- **Source excerpt**:
Just musing on the conspicuous absence of British heritage corn varieties after reading 'Beautiful Corn' by Anthony Boutard (I highly recommend). Elsewhere on the Eurasian continent, France, Spain, Portugal, Italy, Switzerland, Austria, Germany, the Balkans, Georgia, Nepal and even Siberia have regional varieties and landraces of field corn i.e. flint, dent, flour or popcorn, some traced back to introductions in the 16th Century. Hokkaido, previously too cold for rice cultivation, has a tradition of growing flint corn since its introduction in the late 1800s. It's a highly adaptable species, so I'm led to believe its absence here is at least in equal part due to cultural apprehension as adverse climatic conditions, though I'd bet on the former having a greater role. But I have not yet found any literature on the subject of Britain specifically.

- **Data excerpt**:
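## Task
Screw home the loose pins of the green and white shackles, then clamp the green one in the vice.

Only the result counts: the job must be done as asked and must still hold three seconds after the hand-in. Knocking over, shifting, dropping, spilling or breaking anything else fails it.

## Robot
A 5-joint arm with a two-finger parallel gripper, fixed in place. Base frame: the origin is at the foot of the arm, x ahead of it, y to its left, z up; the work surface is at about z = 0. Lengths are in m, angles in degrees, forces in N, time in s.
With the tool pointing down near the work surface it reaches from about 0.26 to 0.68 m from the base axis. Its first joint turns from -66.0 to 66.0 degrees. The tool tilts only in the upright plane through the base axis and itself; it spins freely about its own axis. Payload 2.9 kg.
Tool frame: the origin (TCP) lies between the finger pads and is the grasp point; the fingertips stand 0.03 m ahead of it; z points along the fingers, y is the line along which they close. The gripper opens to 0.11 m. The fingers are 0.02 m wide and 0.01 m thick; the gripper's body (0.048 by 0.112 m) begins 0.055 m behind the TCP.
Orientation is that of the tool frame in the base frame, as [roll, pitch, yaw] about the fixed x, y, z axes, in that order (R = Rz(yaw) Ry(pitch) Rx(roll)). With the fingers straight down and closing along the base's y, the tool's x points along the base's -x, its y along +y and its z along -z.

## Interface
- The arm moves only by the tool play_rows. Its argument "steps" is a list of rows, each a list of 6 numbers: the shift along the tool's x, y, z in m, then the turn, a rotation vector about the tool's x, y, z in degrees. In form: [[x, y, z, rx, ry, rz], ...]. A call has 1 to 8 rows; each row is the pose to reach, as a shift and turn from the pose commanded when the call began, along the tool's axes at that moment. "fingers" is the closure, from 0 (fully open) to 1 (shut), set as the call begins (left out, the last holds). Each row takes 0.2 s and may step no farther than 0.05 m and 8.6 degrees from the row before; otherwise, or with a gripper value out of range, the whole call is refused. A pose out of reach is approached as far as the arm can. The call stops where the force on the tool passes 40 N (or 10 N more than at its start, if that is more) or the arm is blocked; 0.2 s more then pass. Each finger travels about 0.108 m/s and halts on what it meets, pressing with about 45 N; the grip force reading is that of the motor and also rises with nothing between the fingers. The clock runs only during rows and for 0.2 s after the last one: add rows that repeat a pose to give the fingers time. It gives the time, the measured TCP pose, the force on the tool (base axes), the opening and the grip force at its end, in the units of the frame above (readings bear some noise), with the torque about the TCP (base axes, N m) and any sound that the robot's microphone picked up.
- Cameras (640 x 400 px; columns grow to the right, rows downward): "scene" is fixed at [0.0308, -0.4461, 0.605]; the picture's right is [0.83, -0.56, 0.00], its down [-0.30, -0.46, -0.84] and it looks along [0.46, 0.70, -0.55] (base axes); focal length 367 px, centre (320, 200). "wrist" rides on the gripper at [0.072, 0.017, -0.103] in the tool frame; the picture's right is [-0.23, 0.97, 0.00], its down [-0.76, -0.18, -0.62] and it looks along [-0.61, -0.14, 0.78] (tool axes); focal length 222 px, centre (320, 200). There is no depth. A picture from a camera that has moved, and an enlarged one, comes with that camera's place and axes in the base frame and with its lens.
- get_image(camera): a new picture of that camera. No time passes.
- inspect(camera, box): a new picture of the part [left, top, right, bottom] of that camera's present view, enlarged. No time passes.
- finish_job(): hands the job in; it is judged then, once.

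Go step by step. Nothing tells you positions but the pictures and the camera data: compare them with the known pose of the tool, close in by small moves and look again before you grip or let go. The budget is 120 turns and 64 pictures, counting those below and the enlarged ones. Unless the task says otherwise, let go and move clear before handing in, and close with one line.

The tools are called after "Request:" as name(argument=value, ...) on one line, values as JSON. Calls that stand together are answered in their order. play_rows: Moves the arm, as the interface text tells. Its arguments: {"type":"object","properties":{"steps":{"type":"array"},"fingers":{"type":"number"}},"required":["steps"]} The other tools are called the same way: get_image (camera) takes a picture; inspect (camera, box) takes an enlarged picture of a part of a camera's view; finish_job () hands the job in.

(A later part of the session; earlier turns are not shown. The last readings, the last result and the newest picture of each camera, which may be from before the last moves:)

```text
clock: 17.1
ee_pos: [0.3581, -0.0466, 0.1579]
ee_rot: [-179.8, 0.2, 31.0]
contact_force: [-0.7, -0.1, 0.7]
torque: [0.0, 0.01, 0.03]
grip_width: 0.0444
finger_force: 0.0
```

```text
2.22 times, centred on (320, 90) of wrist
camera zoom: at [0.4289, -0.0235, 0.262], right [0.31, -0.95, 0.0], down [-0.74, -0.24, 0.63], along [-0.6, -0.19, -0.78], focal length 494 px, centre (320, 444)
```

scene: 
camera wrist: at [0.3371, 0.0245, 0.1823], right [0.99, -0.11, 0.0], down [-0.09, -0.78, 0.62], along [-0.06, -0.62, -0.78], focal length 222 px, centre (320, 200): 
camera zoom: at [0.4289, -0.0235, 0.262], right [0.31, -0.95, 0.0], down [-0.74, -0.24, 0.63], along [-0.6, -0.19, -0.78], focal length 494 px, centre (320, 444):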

- **Task to complete**:
In the source excerpt, find "Just musing on" and reproduce everything up to and including "of Britain specifically.".

- **Correct response**:
Just musing on the conspicuous absence of British heritage corn varieties after reading 'Beautiful Corn' by Anthony Boutard (I highly recommend). Elsewhere on the Eurasian continent, France, Spain, Portugal, Italy, Switzerland, Austria, Germany, the Balkans, Georgia, Nepal and even Siberia have regional varieties and landraces of field corn i.e. flint, dent, flour or popcorn, some traced back to introductions in the 16th Century. Hokkaido, previously too cold for rice cultivation, has a tradition of growing flint corn since its introduction in the late 1800s. It's a highly adaptable species, so I'm led to believe its absence here is at least in equal part due to cultural apprehension as adverse climatic conditions, though I'd bet on the former having a greater role. But I have not yet found any literature on the subject of Britain specifically.